PETA spent decades trying to shame people into giving up meat, doing things like throwing blood on ladies in mink coats. It didn't work because they couldn't solve the big problem, which is that hamburgers are delicious. Along comes Impossible Foods and decides to lean into the problem by creating a meatless burger that is also delicious. 

That is the challenge. How can we lean into the individuals that people already trust and sort out the grifters from the rogue geniuses? 

We need to create a funnel for public intellectuals.

Moral Accountability

So Twitter has a blue checkmark that verifies that people are who they say they are. How about a green checkmark for someone in the journalism/publishing industry who has taken the journalistic oath? They can police one another and decide to rescind green checkmarks. You're still allowed to tweet, you just lose that credential.

I'm looking to appropriate the Hippocratic Oath, but for media. The oath should be something agreed upon by heterodox journalists and they can hold one another accountable. People will still be able to choose whom they follow and whom they trust, but the green checkmark will lend more credibility. 

This doesn't involve occupational licensing, manipulative algorithms, or government oversight. Just the will of the industry to want to do better.

Forecasting on Record

In Scott Alexander's plan to improve the Republican party, he suggests they repeal all bans on prediction markets and give tax breaks for participating in them. 

"You'll get a decentralized, populist, credentialism-free, market-based alternative to expertise."

He then warns that if we continue to not trust experts, Republicans are at risk of not listening to people who are actually right. 

"Prediction markets - an un-biasable, decentralized form of aggregating expert and non-expert opinion correctly - are the only solution I can imagine working."

From there, we're looking at an expansion of the Good Judgement Project. Basically, influencers make their predictions public and their followers can see for themselves how often they are right and how often they are full of shit. And anyone who refuses to participate should be considered unreliable.

Arnold Kling has a similar idea with a draft. My only critique is that he judges people based on things he finds admirable, which will preclude other thinkers outside your ingroup. Better to open the funnel and give everyone a chance to prove their trustworthiness. 

The Spectrum of Approval

Scott has another idea but this one isn't about discerning trustworthy individuals, but rather a possible fix to the scientific funnel problem. He makes a suggestion to improving the FDA. Instead of giving the binary approved/not approved stamp (and the occasional "emergency authorization"), give drugs a rating system.

"Grant drugs one-star, two-star, etc approvals. Maybe one-star would mean it seems grossly safe, the rats we gave it to didn’t die, but we can’t say anything more than that. Two-star means it’s almost certainly safe, but we have no idea about effectiveness. Three-star means some weak and controversial evidence for effectiveness, this is probably where aducanumab is right now. Four-star means that scientific consensus is lined up behind the idea that this is effective, this is probably where the COVID vaccines are right now. Five star is the really extreme one where you’re boasting that Zeus himself could not challenge the effectiveness of this drug - the level of certainty around MMR vaccine not causing autism or something like that."
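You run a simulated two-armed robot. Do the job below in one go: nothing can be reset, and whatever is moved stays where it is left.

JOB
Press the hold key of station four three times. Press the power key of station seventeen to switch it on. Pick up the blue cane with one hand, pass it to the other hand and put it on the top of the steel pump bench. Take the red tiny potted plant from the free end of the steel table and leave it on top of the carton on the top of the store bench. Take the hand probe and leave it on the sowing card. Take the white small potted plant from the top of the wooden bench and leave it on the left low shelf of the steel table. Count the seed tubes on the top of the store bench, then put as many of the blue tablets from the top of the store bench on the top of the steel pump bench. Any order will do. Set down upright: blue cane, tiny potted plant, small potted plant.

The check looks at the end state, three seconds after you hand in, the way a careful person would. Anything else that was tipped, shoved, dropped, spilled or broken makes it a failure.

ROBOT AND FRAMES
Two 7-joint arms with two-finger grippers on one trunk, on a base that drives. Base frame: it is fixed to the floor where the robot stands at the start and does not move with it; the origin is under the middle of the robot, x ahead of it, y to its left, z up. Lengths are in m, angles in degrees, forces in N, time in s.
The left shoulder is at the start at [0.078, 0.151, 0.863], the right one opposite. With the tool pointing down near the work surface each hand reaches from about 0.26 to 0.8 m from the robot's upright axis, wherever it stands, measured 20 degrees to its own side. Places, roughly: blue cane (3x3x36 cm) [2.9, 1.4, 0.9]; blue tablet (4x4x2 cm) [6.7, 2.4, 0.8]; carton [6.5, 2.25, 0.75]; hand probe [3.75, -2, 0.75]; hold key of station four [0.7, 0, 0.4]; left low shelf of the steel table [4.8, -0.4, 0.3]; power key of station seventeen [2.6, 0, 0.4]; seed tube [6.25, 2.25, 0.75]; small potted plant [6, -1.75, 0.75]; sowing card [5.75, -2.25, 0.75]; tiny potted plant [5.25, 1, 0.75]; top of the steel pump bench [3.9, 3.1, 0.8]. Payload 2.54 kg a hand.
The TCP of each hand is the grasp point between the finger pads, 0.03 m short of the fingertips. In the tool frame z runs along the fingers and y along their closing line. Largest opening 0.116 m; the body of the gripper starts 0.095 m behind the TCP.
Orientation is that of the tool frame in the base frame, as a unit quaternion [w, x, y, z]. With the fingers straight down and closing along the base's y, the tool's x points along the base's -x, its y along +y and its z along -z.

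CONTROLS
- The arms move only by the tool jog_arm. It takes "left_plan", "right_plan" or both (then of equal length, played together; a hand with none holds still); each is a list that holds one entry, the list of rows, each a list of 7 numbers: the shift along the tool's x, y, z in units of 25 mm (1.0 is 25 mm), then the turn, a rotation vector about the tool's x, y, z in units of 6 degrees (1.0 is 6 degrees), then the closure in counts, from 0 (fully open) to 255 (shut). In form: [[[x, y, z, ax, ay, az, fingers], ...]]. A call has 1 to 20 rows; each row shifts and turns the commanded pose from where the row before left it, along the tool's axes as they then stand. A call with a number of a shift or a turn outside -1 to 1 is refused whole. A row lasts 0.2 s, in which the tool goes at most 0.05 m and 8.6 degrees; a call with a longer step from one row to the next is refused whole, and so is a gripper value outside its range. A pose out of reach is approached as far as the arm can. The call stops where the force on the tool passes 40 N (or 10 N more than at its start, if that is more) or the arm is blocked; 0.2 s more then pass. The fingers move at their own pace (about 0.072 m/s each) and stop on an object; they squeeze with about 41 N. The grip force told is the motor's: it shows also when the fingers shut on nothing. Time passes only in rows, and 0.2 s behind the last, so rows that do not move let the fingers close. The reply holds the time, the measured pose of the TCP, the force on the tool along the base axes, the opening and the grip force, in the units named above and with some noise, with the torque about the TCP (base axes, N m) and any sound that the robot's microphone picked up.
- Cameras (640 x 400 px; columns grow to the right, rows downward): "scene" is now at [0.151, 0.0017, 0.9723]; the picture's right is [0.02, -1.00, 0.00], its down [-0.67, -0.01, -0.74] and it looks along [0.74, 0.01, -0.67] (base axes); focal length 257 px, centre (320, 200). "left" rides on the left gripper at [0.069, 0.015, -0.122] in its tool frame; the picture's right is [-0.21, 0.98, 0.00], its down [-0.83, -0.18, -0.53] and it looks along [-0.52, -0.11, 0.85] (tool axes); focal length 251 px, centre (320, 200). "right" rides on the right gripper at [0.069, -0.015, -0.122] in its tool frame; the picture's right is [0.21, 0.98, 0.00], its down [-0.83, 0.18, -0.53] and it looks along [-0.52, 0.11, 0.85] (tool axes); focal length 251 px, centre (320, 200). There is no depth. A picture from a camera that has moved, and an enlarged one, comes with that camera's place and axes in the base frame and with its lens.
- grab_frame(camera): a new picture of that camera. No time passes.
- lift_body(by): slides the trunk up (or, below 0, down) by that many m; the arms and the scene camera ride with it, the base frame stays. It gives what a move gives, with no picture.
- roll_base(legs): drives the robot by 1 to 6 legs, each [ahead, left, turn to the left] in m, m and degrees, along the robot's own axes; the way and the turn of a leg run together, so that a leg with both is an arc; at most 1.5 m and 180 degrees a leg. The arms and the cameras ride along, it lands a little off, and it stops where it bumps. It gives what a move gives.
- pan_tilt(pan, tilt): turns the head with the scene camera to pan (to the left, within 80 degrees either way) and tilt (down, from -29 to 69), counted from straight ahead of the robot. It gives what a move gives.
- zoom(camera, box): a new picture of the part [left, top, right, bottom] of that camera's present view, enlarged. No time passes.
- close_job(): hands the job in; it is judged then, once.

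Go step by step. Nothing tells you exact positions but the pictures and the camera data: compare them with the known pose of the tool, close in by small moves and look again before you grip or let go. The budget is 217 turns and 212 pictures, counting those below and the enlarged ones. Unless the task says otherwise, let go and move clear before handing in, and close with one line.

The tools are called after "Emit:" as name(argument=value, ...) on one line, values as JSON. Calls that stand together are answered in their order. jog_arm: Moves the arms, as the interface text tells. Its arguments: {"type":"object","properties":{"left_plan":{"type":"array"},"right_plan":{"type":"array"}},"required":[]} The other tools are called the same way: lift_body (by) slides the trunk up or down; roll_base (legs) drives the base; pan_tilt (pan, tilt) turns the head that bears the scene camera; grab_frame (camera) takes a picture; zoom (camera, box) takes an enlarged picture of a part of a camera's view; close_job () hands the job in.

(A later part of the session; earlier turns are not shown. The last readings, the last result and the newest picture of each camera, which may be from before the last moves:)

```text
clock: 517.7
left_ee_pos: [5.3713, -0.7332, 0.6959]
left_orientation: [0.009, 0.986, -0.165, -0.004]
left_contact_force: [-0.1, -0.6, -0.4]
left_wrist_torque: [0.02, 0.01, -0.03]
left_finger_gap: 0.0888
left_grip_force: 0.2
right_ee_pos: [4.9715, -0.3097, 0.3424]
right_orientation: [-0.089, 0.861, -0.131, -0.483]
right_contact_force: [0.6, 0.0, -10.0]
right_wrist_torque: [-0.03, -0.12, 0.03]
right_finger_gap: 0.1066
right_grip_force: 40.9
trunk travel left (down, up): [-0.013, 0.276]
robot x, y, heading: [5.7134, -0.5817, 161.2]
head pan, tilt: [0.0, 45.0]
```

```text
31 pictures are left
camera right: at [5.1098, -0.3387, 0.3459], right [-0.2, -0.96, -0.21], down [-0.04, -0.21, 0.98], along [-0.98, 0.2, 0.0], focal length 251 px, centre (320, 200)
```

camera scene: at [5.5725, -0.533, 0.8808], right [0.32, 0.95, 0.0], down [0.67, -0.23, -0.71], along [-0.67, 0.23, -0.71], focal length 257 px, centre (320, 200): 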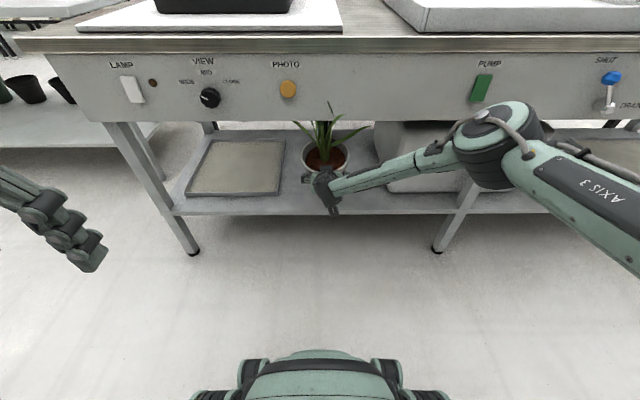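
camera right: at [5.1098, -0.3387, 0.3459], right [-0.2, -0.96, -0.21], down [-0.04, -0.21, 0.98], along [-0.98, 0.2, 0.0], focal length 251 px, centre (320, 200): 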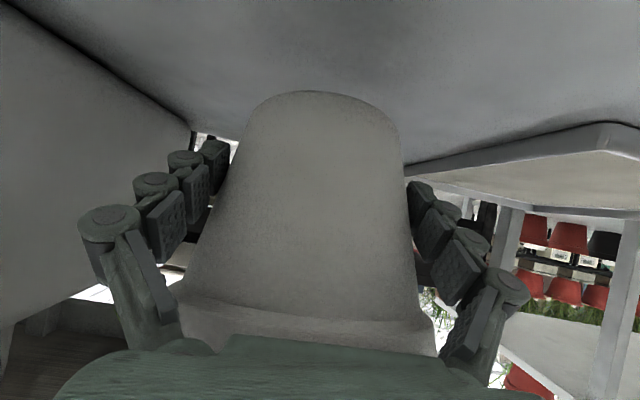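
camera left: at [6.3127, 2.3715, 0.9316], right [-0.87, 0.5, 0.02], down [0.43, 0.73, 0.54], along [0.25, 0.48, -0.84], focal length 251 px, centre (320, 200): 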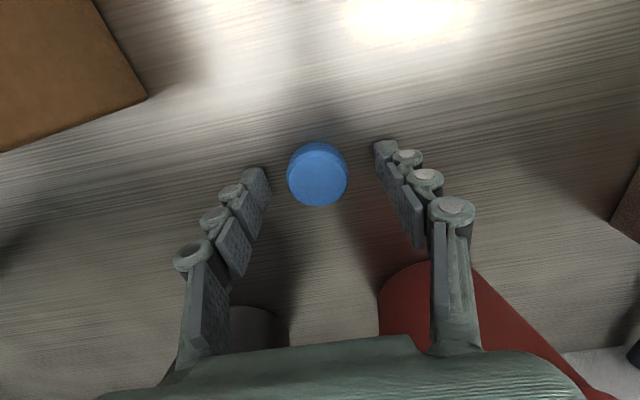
I remember going into restaurants in North Carolina and they had a placard displayed with a grade. The department of health would grade each restaurant, which I liked. My libertarian side hoped they wouldn't shut people down for failing but would have to put up an F and people could decide if it was worth it to them to eat there. 

The reason people like Scott like prediction markets is that there are penalties for being wrong. You literally lose money. There needs to be more of a penalty for misinformation. So instead of doing the FDA thing of saying this speech is/isn't allowed you give it a rating system and people are penalized via their rating when they're wrong.

So whatever we end up doing, it will only have a chance of success if we lean into where the trust already resides.